EXERCISE TASKS
• a. Quote the source document word for word, starting at "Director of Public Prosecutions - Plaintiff" and ending with "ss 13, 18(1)".
• b. Please continue the source document.

SOURCE DOCUMENT
+ + + + + + +

Director of Public Prosecutions v Wesam Abdullah

Case

[2002] NSWSC 938

4 October 2002

No judgment structure available for this case.

CITATION: Director of Public Prosecutions v Wesam Abdullah [2002] NSWSC 938
CURRENT JURISDICTION: Common Law Division
FILE NUMBER(S): SC 11865/01
HEARING DATE(S): 3 October 2002
JUDGMENT DATE: 4 October 2002

PARTIES :


Director of Public Prosecutions - Plaintiff
Wesam Abdullah - Defendant
NRMA Insurance Ltd - Interested Party
JUDGMENT OF: Dunford J
COUNSEL : G Rees (solicitor) - Plaintiff
J Donnellan (solicitor) - Defendant
T Powell (solicitor) - Interested Party
SOLICITORS: Solicitor for Public Prosecutions - Plaintiff
LM Williams & Associates - Defendant
Abbot Tout - Interested Party
CATCHWORDS: CRIMINAL LAW - proceeds of crime - confiscation - forfeiture - "tainted property" - motor vehicle partly comprising parts from a stolen vehicle - hardship - WORDS & PHRASES - tainted property - motor vehicle partly comprising parts from a stolen vehicle.
LEGISLATION CITED: Confiscation of Proceeds of Crime Act 1989, ss 13, 18(1)
Crimes Act 1900, s 188
CASES CITED: R v Hadad (1989) 16 NSWLR 476
Director of Public Prosecutions (NSW) v King (2000) 49 NSWLR 727
Director of Public Prosecutions v Garner (1999 - County Court of Victoria - unreported)
R v Bolger (1989) 16 NSWLR 115
DECISION: Forfeiture order made.

      IN THE SUPREME COURT
      OF NEW SOUTH WALES
      COMMON LAW DIVISION

      DUNFORD J

      Friday, 4 OCTOBER 2002

      011865/01 Director of Public Prosecutions v Wesam Abdullah

      JUDGMENT

1 HIS HONOUR: This is an application for an order pursuant to s 18(1) of the Confiscation of Proceeds of Crime Act 1989 (“the Act”) that a Mazda MX5 motor vehicle registered number AHX 072, which consisted of parts of a number of vehicles, be forfeited to the State.

2 The defendant was on 19 December 2000 in the Local Court at Bankstown convicted of attempting to dispose of a front bumper, bonnet panel, front passenger seat, passenger door, convertible roof and a Mazda warranty book, the property of NRMA Insurance Limited, which had before then been stolen and which he at the time when he attempted to dispose of the said property knew the same to have been stolen, contrary to s 188 of the Crimes Act 1900.

3 On 13 September 1999 a 1990 Mazda MX coupe registration RWI 766 was stolen from Brook Street, Coogee. The vehicle was insured with NRMA Insurance Limited which paid out to the owner $22,915 for the loss of the vehicle together with $350 for personal effects, less the applicable excess of $375. It appears that that vehicle was acquired by the defendant shortly thereafter.

4 On 10 September 1999 the defendant purchased a damaged 1995 Mazda MX5 from Mazford Parts Plus of Revesby for $8,500. The rear end of this vehicle was damaged, but the front end was essentially intact. The defendant also purchased from Darren Corrigan, the manager of Just MX5 of Kirrawee, the rear section of a 1990 Mazda MX5 for $250.

5 With the front end of the 1995 Mazda, the rear end of the 1990 Mazda purchased from Mr Corrigan and parts taken from the stolen vehicle, the defendant then made up a composite vehicle in what has been described as a “cut and shut” operation. In effect, the rear end of one vehicle was welded to the front end of the other vehicle and the missing parts were added from the stolen vehicle. The composite vehicle was then registered with the RTA and given the registration number AHX 072 on 12 October 1999.

+ + + + + + +

INFORMATION SHOWN
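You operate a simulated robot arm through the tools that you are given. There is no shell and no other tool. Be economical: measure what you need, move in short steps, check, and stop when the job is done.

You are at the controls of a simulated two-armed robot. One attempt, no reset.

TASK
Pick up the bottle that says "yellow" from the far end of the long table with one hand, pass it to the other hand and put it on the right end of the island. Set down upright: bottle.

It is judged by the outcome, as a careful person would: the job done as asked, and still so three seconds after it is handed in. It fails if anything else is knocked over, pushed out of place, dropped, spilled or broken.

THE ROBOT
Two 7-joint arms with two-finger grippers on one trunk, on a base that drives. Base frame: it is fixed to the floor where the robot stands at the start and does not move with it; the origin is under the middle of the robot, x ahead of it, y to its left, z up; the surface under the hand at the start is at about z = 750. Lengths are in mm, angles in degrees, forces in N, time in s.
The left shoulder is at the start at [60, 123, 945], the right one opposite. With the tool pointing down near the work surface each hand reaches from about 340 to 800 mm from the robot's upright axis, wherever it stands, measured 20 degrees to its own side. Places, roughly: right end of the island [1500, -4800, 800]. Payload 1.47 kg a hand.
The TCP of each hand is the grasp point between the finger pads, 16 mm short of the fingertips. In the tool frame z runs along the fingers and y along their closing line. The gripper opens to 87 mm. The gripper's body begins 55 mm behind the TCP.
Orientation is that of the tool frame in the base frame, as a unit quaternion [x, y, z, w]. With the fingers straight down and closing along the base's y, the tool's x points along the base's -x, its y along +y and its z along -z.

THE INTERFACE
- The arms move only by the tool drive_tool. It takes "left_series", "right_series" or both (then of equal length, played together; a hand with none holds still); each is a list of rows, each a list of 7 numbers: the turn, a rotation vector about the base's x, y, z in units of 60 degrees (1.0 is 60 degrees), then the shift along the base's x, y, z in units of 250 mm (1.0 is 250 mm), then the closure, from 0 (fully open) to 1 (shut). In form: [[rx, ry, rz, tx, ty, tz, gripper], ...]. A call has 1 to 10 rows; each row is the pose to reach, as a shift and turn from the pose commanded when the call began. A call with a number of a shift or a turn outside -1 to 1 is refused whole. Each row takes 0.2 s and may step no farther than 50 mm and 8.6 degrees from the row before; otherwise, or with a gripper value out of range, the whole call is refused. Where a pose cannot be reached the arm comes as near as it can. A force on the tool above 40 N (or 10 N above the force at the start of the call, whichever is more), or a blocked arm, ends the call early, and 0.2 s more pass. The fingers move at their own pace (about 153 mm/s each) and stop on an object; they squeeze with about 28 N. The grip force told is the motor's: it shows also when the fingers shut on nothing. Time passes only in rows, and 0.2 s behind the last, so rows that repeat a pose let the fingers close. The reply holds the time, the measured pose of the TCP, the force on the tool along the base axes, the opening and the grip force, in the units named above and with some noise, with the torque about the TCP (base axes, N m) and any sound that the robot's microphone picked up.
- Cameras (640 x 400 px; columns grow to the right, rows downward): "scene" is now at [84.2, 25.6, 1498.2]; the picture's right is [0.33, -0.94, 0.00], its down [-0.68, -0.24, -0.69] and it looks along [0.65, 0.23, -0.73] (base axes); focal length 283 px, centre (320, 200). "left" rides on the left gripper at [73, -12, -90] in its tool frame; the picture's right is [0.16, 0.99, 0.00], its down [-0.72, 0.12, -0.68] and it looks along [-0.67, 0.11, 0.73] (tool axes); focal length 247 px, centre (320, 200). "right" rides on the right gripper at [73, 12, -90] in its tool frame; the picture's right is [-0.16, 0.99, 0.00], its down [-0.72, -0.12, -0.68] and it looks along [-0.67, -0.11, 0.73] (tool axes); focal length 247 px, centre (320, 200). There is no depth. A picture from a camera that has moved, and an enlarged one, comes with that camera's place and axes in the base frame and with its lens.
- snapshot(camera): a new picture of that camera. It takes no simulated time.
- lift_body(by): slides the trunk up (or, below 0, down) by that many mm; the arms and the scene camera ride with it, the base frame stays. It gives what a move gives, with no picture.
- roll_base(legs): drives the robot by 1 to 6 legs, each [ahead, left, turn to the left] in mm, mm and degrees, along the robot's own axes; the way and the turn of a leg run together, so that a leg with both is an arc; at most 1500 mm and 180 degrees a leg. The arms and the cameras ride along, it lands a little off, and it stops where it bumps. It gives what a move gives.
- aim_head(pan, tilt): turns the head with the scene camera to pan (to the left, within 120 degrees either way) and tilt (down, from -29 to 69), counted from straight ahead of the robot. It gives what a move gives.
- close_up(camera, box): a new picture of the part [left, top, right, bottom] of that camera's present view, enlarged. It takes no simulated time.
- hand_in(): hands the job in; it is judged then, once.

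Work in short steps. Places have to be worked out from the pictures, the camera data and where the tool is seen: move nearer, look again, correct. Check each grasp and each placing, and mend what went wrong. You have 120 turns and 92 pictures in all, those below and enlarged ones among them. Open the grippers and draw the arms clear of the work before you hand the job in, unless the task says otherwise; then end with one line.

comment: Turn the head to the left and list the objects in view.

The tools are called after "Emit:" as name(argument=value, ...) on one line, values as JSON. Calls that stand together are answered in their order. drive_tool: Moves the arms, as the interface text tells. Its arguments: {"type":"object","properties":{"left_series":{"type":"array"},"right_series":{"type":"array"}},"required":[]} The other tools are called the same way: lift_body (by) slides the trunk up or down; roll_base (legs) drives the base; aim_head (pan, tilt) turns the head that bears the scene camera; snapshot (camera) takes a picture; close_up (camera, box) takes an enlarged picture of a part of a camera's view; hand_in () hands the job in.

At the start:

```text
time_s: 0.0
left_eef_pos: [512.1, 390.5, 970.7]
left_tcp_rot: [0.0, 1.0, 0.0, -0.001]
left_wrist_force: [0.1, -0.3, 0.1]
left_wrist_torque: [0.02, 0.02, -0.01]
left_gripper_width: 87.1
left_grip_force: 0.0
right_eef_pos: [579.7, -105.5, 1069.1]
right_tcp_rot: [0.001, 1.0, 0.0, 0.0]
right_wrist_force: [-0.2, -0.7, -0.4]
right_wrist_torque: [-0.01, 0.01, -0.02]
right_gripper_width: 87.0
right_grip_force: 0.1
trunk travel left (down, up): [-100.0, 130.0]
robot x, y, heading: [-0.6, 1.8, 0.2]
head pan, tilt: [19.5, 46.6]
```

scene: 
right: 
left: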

+ + + + + + +

EXPECTED ANSWERS
• a.
Director of Public Prosecutions - Plaintiff
Wesam Abdullah - Defendant
NRMA Insurance Ltd - Interested Party
JUDGMENT OF: Dunford J
COUNSEL : G Rees (solicitor) - Plaintiff
J Donnellan (solicitor) - Defendant
T Powell (solicitor) - Interested Party
SOLICITORS: Solicitor for Public Prosecutions - Plaintiff
LM Williams & Associates - Defendant
Abbot Tout - Interested Party
CATCHWORDS: CRIMINAL LAW - proceeds of crime - confiscation - forfeiture - "tainted property" - motor vehicle partly comprising parts from a stolen vehicle - hardship - WORDS & PHRASES - tainted property - motor vehicle partly comprising parts from a stolen vehicle.
LEGISLATION CITED: Confiscation of Proceeds of Crime Act 1989, ss 13, 18(1)

• b.
6 The defendant subsequently advertised the composite vehicle in the Trading Post specifying a price of $27,300 or near offer for the vehicle.

7 It appears that the moneys spent on the vehicle, apart from the $8,500 paid for the damaged 1995 vehicle totalled $8,800 making a total spent on the composite vehicle, including labour, of $17,300. It is agreed that the present value of this vehicle is $13,250 and the value of the parts from the stolen vehicle which have been included in the composite vehicle amount to $2,817.32, and this latter amount is claimed by NRMA Insurance Limited.

8 The dispute between the parties has arisen because the only parts of the composite vehicle identified as coming from the stolen vehicle are those in respect of which the defendant has been convicted, and he has not been convicted of attempting to dispose of a motor vehicle the whole of which was stolen.

9 The Court’s power under s 13 of the Act is to order forfeiture of “tainted property” which includes “property that was used in or in connection with the commission of a serious offence”. It is not disputed that the offence with which the defendant was convicted is a serious offence, being an offence that may be prosecuted on indictment, but it has been submitted on behalf of the defendant that the only items which are “tainted property” are those parts specified in the conviction and not the whole motor vehicle.

10 It was held in R v Hadad (1989) 16 NSWLR 476 that a wide scope should be given to the phrase “tainted property” and specific connection is not required between the commission of a crime and the alleged tainted property. On the other hand, in Director of Public Prosecutions (NSW) v King (2000) 49 NSWLR 727, whilst not departing from what had been said in Hadad, O’Keefe J held a boat where a sexual assault had taken place was not tainted property as it was merely the place where the offence took place and it played no role in the commission of the offence, contrary to the situation which had prevailed in the Victorian case of Director of Public Prosecutions v Garner (1999 - County Court of Victoria – unreported) where the equipment on the boat had been used as “an efficient tool of seduction”. His Honour held that for property to be tainted property there must be some activity connected with the relevant crime which must have involved utilisation or employment of the property with the aim or purpose of committing or furthering the commission of the crime in question.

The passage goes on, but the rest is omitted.